While most movie studios want their blockbuster releases to be made available for the widest possible audience, ultimately meaning that they'll gun for a PG-13 rating, it turns out that the majority of movies over the last 50 years have been R-rated. This comes from a newly revealed study conducted by the Motion Picture Association of America, which is celebrating its 50th anniversary. The breakdown of their study is pretty interesting.

According to their findings, the MPAA has rated just shy of 30,000 movies since it kicked of in 1968. 17,202 of them have been rated R. Next up in a distant second place was PG at 5,578, followed by PG-13 with 4,913 and bringing up the rear was G, with just 1,574 movies earning that rating over the years. Just 524 movies earned the distinction of garnering an X/NC-17 rating, making that extremely rare.

That means more than 58 percent of all movies rated by the MPAA are stamped with an R, which is fascinating for a few reasons. Looking at the all time highest-grossing movies chart, one has to go all the way down to number 83 with Deadpool, which earned $783 million worldwide in 2016, to find an R-rated movie. The rest are PG or PG-13. The only other R-rated movie in the top 100 is Deadpool 2. So until very recently, R-rated movies weren't necessarily seen as a way to capture the widest audience. Yet, we see R-rated movies at a rate of roughly 3.5 to 1, when compared to PG-13 movies.

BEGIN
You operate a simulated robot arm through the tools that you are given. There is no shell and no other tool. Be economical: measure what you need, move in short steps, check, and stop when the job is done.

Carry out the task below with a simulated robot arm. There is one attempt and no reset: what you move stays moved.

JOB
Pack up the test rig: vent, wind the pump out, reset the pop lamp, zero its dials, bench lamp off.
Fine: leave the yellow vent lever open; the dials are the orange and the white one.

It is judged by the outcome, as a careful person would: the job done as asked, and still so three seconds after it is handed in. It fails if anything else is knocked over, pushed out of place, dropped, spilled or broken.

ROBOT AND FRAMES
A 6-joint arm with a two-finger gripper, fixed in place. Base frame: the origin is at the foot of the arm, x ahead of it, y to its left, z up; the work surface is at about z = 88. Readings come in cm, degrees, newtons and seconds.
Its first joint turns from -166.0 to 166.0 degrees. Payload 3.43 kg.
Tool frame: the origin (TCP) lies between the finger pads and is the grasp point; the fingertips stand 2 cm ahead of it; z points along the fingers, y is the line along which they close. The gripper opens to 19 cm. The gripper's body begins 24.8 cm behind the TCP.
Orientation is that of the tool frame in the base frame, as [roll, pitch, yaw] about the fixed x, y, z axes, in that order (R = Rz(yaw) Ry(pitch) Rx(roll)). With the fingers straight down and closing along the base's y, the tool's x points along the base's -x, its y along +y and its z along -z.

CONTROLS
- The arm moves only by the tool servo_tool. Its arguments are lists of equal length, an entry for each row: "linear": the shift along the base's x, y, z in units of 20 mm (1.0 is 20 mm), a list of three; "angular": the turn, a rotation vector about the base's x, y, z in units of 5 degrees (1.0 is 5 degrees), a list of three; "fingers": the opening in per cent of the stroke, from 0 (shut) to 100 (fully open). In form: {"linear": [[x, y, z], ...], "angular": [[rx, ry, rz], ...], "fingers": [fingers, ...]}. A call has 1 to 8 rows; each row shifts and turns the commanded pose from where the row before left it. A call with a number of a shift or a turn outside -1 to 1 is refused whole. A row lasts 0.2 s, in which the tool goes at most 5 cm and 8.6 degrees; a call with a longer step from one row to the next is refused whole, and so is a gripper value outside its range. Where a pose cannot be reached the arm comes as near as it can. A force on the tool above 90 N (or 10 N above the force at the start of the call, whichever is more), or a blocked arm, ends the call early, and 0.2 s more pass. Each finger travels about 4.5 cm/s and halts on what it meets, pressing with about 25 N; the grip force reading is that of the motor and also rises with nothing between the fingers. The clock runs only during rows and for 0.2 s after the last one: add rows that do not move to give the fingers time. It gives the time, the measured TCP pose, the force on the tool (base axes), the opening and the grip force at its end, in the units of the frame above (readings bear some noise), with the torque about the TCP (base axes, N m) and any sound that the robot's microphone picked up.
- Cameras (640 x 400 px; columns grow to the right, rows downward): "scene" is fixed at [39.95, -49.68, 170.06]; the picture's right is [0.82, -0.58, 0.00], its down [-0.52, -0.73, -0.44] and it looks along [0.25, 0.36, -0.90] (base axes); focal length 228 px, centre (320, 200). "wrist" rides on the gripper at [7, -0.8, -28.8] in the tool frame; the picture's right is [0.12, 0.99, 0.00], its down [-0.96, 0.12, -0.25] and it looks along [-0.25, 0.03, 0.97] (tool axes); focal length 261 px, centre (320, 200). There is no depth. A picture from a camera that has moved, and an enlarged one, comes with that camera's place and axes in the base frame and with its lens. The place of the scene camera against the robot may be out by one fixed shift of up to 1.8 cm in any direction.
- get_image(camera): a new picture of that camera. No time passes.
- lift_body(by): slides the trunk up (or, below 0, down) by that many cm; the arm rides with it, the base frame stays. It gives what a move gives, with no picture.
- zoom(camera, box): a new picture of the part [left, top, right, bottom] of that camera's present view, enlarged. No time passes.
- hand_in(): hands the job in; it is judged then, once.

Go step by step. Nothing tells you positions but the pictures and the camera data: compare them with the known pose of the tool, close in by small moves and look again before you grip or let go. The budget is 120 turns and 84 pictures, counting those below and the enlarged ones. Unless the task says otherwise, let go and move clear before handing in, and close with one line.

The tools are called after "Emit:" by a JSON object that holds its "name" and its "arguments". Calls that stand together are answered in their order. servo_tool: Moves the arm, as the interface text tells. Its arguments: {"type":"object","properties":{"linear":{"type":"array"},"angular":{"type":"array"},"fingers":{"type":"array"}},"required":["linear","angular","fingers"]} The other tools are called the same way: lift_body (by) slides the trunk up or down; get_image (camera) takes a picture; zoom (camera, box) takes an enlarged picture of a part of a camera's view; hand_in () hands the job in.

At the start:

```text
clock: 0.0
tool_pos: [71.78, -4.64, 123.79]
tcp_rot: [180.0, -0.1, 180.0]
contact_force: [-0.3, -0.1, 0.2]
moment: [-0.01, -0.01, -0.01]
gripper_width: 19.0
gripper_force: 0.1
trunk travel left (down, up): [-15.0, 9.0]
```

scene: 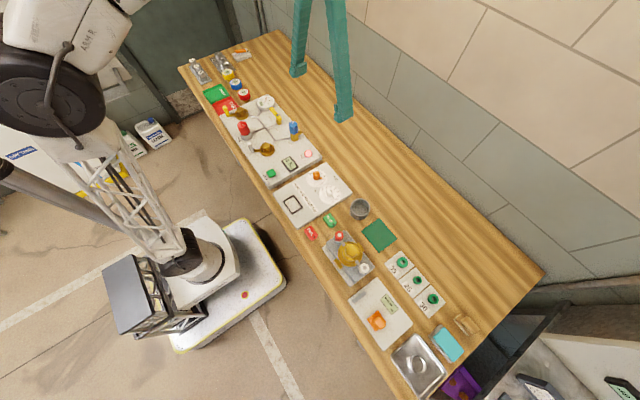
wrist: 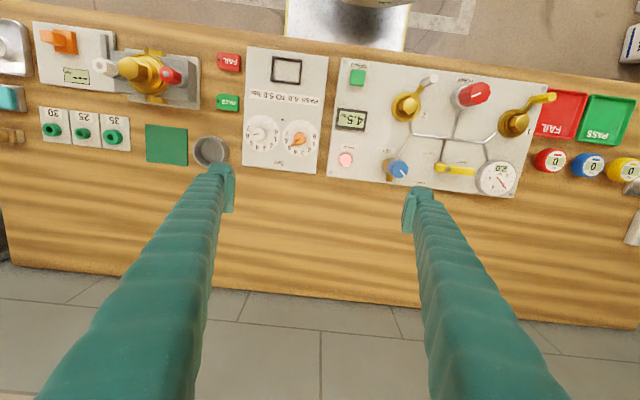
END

The MPAA's Classification and Rating Administration was formed in 1968 and provided studios an alternative to government censorship. The organization was primarily created so that parents could be informed about the content contained in these movies, ultimately helping them to decide what was acceptable to show their children. Classification and Rating Administration and MPAA CEO Charles Rivkin had this to say in a statement.

"Given the extraordinary changes in our culture, entertainment, and society over the last 50 years, this anniversary feels particularly hard-earned and special. We could point to many factors behind the ratings' success, but the clearest one of all comes directly from our founding mission: to maintain the trust and confidence of American parents."

Another interesting note from the report; 1.4 percent of these movies have had their ratings appealed (428), and just 0.6 percent have had their rating overturned (165). The organization has rated an average of 587 movies per year, hitting its peak in 2003 with 940 movies. It will be interesting to see how this trend evolves as the years roll on with the advent of streaming and the success of movies like Deadpool and Logan. We'll likely see more R-rated movies do big business and there is more content being generated now than ever before. This news comes to us from MPAA.org.